Start of Supplied data

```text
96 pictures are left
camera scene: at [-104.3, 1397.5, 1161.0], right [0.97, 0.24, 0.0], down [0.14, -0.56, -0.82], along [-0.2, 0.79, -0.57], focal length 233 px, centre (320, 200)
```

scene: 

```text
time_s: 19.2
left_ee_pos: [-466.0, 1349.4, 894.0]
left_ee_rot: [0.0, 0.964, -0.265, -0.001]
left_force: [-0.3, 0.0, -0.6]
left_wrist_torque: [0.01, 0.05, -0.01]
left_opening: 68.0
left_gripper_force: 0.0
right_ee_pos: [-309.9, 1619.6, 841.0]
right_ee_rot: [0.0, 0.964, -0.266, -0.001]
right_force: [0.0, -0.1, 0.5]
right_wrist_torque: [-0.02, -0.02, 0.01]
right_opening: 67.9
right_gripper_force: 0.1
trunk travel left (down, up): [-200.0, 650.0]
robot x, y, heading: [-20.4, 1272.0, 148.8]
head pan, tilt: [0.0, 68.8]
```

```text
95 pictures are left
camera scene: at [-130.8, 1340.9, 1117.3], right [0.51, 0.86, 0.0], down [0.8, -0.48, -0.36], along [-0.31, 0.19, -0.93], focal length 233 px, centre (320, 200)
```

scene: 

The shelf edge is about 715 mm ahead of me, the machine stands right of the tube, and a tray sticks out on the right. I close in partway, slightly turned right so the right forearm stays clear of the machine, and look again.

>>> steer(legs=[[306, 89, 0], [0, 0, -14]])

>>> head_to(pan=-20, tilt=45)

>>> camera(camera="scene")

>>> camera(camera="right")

End of Supplied data

● Directions for this task:
Show the lines from the data above that contain the string "focal".

● Completed exercise:
camera scene: at [-104.3, 1397.5, 1161.0], right [0.97, 0.24, 0.0], down [0.14, -0.56, -0.82], along [-0.2, 0.79, -0.57], focal length 233 px, centre (320, 200)
camera scene: at [-130.8, 1340.9, 1117.3], right [0.51, 0.86, 0.0], down [0.8, -0.48, -0.36], along [-0.31, 0.19, -0.93], focal length 233 px, centre (320, 200)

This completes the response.